**DATA EXCERPT:**
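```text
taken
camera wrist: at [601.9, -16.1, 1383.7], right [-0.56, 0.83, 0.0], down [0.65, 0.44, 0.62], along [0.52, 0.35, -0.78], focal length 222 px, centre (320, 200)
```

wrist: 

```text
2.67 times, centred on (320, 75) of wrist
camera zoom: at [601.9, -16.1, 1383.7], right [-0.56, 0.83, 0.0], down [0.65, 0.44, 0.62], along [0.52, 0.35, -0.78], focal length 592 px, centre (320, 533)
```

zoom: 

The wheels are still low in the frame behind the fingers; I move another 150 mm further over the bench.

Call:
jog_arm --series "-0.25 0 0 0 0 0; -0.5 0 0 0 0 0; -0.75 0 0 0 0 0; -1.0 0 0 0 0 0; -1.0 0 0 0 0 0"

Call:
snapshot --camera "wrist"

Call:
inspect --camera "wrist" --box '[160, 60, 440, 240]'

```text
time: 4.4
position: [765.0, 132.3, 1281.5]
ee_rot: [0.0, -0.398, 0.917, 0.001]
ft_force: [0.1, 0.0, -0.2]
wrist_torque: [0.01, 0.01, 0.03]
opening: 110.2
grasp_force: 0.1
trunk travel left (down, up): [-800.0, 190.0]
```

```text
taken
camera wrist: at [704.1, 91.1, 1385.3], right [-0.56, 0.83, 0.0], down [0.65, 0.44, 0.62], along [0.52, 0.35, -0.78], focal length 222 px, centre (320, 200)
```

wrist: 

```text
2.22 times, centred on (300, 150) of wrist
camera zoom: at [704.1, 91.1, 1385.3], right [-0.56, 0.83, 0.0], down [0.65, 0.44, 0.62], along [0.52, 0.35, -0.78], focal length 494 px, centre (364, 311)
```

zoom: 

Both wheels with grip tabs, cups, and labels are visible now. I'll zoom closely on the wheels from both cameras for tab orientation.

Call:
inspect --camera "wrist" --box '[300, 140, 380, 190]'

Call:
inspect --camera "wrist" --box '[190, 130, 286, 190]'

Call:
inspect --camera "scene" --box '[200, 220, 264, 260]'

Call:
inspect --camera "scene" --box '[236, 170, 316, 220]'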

**WHAT IS EXPECTED:**
Resume the document section where it left off.

**DOCUMENT SECTION:**
FILE PHOTO: Parked vehicles are seen in Bagram US air base, after American troops vacated it, in Parwan province, Afghanistan July 5, 2021. REUTERS/Mohammad Ismail/File Photo
FILE PHOTO: Parked vehicles are seen in Bagram US air base, after American troops vacated it, in Parwan province, Afghanistan July 5, 2021. REUTERS/Mohammad Ismail/File Photo

President Donald Trump on Thursday suggested that he is working to reestablish a US presence at Bagram Air Base in Afghanistan, four years after America’s chaotic withdrawal from the country left the base in the Taliban’s hands.

Trump floated the idea during a press conference with British Prime Minister Keir Starmer as he wrapped up a state visit to the UK and tied it to the need for the US to counter its top rival, China, The Associated Press reported.

“We’re trying to get it back,” Trump said of the base in an aside to a question about ending Russia’s invasion of Ukraine.

While Trump described his call for the US military to reestablish a position in Afghanistan as “breaking news,” the Republican president has previously raised the idea. The White House did not immediately respond to questions about whether it or the Pentagon has done any planning around returning to the sprawling air base, which was central to America's longest war.

Trump has seized on the US withdrawal under Biden During his first presidency, Trump set the terms for the US withdrawal by negotiating a deal with the Taliban. The 20-year conflict came to an end in disquieting fashion under President Joe Biden: The US-backed Afghan government collapsed, a grisly bombing killed 13 US troops and 170 others, and thousands of desperate Afghans descended on Kabul’s airport in search of a way out before the final US aircraft departed over the Hindu Kush.

**RESPONSE BELOW:**
The Afghanistan debacle was a major setback just eight months into Biden’s Democratic presidency that he struggled to recover from.

Biden’s Republican detractors, including Trump, seized on it as a signal moment in a failed presidency. Those criticisms have persisted into the present day, including as recently as last week, when Trump claimed the move emboldened Russian President Vladimir Putin to invade Ukraine in February 2022.

“He would have never done what he did, except that he didn’t respect the leadership of the United States,” Trump said, speaking of Putin. “They just went through the Afghanistan total disaster for no reason whatsoever. We were going to leave Afghanistan, but we were going to leave it with strength and dignity. We were going to keep Bagram Air Base — one of the biggest air bases in the world. We gave it to them for nothing.”

Asked again about the proposal hours later on Air Force One, Trump offered no details but again bashed Biden for “gross incompetence” and said the base should have “never been given back.”

“It’s one of the most powerful bases in the world in terms of runway strength and length,” he said. “You can land anything on there. You can land a planet on top of it.”

No clarity if there have been discussions with the Taliban about Bagram It is unclear if the US has any new direct or indirect conversations with the Taliban government about returning to the country. But Trump hinted that the Taliban, who have struggled with an economic crisis, international legitimacy, internal rifts and rival militant groups since their return to power in 2021, could be game to allow the US military to return.

“We’re trying to get it back because they need things from us,” Trump said of the Taliban.

The president repeated his view that a US presence at Bagram is of value because of its proximity to China, the most significant economic and military competitor to the United States.

“But one of the reasons we want that base is, as you know, it’s an hour away from where China makes its nuclear weapons," Trump said. “So a lot of things are happening.”

Late Thursday, Zakir Jalaly, an official at the Taliban Foreign Ministry, dismissed the idea of the US returning to Bagram.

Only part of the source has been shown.